President Clinton Signs U.S. Holocaust Assets Commission Act
WASHINGTON (AllPolitics, June 23) -- President Bill Clinton signed the U.S. Holocaust Assets Commission Act of 1998 Tuesday afternoon, promising to step up efforts to discover any U.S. assets that may have been stolen from Jews during the Holocaust.
The act will establish the "Presidential Advisory Commission on Holocaust Assets in the United States," designed to investigate U.S. assets acquired after 1933, to determine whether any U.S. assets were originally the property of European Jews. The investigation will deliver a full report and recommendations to the president by Dec. 31, 1999.
"As we finish off the business of the 20th century, we must examine difficult aspects of our history in order to build a better world for our children in the next millennium," Clinton said in a statement.
The investigation will focus on gold, gems, bank accounts, financial instruments, insurance policies and art works.
The act comes after allegations that the United States melted down gold seized from Jews in Europe during World War II and is a way of formalizing the government's commitment to investigating the allegations.
Last December, the Federal Reserve Bank released documents which indicated that the U.S. had knowingly melted down gold seized by the Nazi army. While officials claim that the gold was all seized from banks, some of it may have been taken from wealthy Jewish families. The gold plates, buttons, coins and other ornaments were melted down by the U.S. government and handed over to Central European banks seven years after the end of World War II.

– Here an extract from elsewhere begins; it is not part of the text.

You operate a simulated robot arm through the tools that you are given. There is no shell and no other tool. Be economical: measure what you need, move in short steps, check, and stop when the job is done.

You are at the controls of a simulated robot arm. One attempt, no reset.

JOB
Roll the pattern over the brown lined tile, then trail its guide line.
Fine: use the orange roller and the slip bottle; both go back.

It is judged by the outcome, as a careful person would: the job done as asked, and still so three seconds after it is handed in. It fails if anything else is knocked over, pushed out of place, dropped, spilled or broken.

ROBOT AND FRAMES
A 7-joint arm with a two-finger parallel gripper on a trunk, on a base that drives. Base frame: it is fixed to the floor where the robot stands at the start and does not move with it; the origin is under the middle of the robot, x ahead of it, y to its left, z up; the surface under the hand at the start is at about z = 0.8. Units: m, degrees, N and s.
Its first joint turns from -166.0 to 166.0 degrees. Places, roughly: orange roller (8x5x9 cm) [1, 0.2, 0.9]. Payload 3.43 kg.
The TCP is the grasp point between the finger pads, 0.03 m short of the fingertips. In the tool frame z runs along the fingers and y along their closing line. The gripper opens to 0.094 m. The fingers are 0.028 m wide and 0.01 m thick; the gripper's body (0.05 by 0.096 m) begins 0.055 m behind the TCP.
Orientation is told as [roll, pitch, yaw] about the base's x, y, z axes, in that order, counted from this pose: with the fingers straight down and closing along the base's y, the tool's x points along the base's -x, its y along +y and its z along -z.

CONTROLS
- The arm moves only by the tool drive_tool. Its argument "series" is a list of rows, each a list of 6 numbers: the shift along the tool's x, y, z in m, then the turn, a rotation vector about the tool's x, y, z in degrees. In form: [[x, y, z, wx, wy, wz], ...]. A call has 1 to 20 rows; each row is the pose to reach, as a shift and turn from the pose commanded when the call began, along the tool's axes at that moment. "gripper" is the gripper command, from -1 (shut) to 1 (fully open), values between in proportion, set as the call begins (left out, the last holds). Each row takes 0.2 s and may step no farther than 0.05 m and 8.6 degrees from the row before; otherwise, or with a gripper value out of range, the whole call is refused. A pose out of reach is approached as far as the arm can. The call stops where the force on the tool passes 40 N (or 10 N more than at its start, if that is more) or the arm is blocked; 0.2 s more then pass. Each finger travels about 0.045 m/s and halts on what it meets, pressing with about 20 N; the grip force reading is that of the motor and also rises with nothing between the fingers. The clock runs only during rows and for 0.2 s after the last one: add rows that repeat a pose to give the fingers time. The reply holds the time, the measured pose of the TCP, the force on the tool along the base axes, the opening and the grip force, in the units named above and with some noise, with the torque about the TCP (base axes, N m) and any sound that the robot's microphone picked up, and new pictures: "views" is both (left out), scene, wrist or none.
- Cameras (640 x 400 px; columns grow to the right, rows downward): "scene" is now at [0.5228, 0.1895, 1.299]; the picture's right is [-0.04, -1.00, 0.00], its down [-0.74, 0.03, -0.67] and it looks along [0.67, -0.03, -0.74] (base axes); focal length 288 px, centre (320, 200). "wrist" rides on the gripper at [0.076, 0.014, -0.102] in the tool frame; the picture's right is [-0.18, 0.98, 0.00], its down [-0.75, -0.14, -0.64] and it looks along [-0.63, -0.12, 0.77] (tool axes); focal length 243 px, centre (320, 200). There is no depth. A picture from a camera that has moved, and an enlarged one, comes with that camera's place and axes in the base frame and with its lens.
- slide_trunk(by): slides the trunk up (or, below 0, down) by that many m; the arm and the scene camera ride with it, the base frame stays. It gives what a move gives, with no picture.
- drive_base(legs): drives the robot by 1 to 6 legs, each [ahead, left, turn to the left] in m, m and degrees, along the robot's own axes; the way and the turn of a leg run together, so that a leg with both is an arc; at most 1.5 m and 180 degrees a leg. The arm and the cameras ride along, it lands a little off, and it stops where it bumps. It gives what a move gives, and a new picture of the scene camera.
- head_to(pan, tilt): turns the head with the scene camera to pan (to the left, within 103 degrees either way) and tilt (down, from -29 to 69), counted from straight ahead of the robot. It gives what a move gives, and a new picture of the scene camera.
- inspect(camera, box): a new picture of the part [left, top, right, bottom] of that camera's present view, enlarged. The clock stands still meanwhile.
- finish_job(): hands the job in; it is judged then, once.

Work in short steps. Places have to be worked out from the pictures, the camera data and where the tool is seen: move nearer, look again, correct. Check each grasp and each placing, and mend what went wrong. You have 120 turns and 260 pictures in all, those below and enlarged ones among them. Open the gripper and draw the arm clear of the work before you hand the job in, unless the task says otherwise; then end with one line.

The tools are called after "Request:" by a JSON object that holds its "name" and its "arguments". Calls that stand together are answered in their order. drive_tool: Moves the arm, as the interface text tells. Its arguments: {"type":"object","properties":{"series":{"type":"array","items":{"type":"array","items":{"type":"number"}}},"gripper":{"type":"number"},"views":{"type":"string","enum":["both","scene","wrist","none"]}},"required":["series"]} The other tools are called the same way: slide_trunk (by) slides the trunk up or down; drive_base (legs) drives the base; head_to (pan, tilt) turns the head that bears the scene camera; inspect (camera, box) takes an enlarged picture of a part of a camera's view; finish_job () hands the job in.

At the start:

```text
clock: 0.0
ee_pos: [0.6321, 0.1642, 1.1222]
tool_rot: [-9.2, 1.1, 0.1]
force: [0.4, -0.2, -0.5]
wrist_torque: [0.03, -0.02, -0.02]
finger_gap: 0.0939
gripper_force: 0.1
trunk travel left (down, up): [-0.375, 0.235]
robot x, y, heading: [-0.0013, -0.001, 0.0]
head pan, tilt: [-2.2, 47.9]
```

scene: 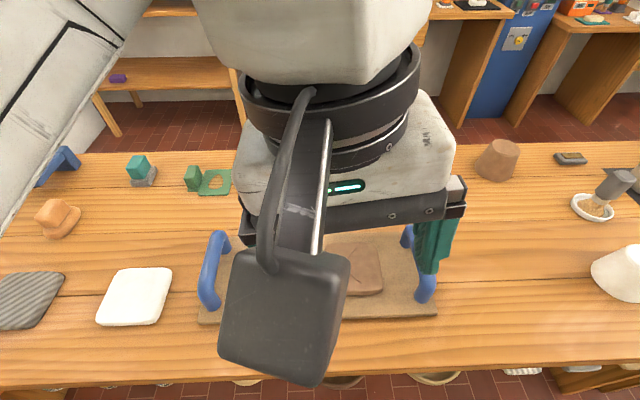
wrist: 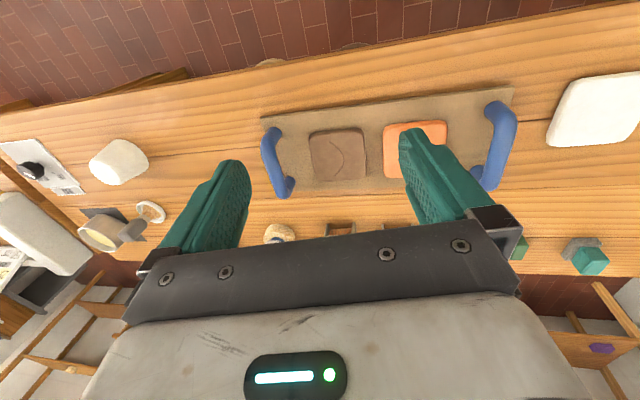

The Nazi army made a practice of seizing valuables such as gold and works of art, as well as cash, from their victims.
American Jewish organizations have also been negotiating with Swiss banks in an attempt to get the assets of Holocaust victims returned to their heirs. Many European Jews deposited money in Swiss banks when the Nazi government began seizing Jewish assets. Since many of those same Jews were murdered during the war the money was left in unclaimed accounts.